Self-powered ‘paper chips’ could help sound an early alarm for forest fires
Credit: Adapted from ACS Applied Materials & Interfaces 2020, DOI: 10.1021/acsami.0c04798
Recent devastating fires in the Amazon rain forest and the Australian bush highlight the need to detect forest fires at early stages, before they blaze out of control. Current methods include infrared imaging satellites, remote sensing, watchtowers and aerial patrols, but by the time they sound the alarm, it could be too late. Now, researchers reporting in ACS Applied Materials & Interfaces have developed self-powered “paper chips” that sense early fires and relay a signal.

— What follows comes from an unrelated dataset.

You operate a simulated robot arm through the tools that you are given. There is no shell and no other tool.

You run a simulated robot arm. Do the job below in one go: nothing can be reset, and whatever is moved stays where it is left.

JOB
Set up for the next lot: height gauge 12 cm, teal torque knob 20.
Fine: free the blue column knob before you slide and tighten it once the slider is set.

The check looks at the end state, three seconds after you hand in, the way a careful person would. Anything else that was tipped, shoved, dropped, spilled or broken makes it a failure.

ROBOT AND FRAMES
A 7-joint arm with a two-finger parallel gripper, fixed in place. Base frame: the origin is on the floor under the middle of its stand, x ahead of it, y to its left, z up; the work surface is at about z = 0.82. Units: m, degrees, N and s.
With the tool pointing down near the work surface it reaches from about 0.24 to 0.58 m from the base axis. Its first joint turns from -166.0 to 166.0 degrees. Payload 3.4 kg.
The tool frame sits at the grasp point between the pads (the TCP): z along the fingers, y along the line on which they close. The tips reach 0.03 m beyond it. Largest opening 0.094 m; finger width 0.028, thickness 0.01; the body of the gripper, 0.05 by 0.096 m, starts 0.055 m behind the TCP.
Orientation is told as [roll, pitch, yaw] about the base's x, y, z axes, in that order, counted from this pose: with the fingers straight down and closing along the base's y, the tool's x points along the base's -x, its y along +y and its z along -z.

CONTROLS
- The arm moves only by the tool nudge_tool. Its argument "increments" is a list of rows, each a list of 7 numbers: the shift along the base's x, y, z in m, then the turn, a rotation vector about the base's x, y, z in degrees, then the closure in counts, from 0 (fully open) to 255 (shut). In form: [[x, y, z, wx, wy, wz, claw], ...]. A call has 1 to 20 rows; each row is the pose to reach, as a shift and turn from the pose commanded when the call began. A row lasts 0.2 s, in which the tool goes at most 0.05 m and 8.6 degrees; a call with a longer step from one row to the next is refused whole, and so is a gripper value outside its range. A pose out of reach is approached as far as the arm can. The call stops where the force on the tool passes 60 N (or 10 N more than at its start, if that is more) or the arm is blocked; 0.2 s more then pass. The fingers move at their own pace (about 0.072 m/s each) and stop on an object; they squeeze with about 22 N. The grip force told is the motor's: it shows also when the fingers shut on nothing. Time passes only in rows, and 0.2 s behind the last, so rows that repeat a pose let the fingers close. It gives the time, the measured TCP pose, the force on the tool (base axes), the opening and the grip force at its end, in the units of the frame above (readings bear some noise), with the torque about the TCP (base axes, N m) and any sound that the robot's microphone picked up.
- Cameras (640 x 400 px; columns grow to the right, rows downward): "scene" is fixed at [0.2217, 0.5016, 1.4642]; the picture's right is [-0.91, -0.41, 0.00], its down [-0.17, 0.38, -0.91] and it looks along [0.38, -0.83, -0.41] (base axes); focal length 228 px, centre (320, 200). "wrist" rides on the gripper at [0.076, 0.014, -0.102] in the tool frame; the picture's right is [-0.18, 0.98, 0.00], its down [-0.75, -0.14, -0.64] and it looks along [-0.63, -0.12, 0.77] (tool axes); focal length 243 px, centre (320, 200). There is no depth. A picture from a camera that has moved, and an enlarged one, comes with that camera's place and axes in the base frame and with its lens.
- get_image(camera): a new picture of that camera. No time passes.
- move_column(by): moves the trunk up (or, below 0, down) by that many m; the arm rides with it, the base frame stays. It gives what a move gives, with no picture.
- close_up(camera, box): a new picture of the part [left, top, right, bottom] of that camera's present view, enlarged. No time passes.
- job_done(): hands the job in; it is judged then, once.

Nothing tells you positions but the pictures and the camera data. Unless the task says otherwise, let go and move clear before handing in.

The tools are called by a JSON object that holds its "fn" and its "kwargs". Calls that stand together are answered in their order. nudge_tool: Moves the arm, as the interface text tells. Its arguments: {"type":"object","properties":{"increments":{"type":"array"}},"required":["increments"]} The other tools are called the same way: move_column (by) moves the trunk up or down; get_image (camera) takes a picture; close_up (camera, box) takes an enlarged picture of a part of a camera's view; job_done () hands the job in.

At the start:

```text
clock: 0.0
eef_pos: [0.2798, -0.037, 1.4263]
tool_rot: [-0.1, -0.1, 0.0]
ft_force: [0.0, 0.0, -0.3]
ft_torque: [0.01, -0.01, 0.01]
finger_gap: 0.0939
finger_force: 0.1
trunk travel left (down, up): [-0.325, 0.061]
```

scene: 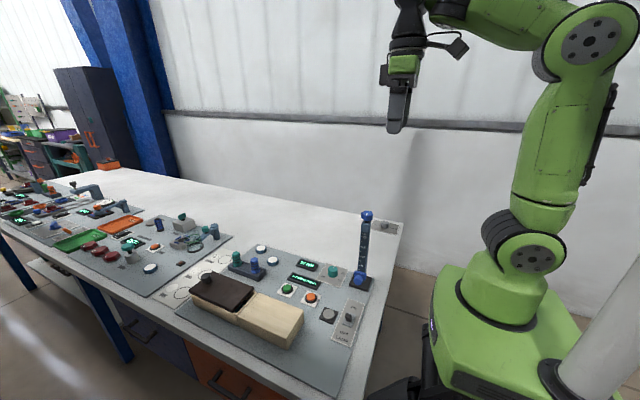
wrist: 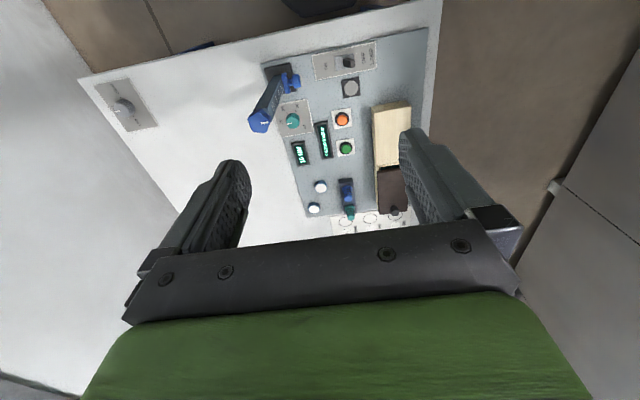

Previously, scientists have proposed placing a network of sensors in the forest that could detect changes in temperature, smoke or humidity and wirelessly transmit a signal to responders. However, such a system hasn’t yet seemed practical because all of the sensing components require power. Batteries would eventually go dead and need to be replaced. Thermoelectric materials, which convert temperature differences into electricity, could simultaneously detect temperature increases from fires and power themselves. However, most of these materials are solid inorganic semiconductors, which are often expensive, rigid and environmentally unfriendly. Yapei Wang and colleagues wanted to find out if ionic liquids could be used as thermoelectric materials for fire sensing. These fluids are salts in the liquid state, and two different types of ionic liquids can be connected in series to generate signals.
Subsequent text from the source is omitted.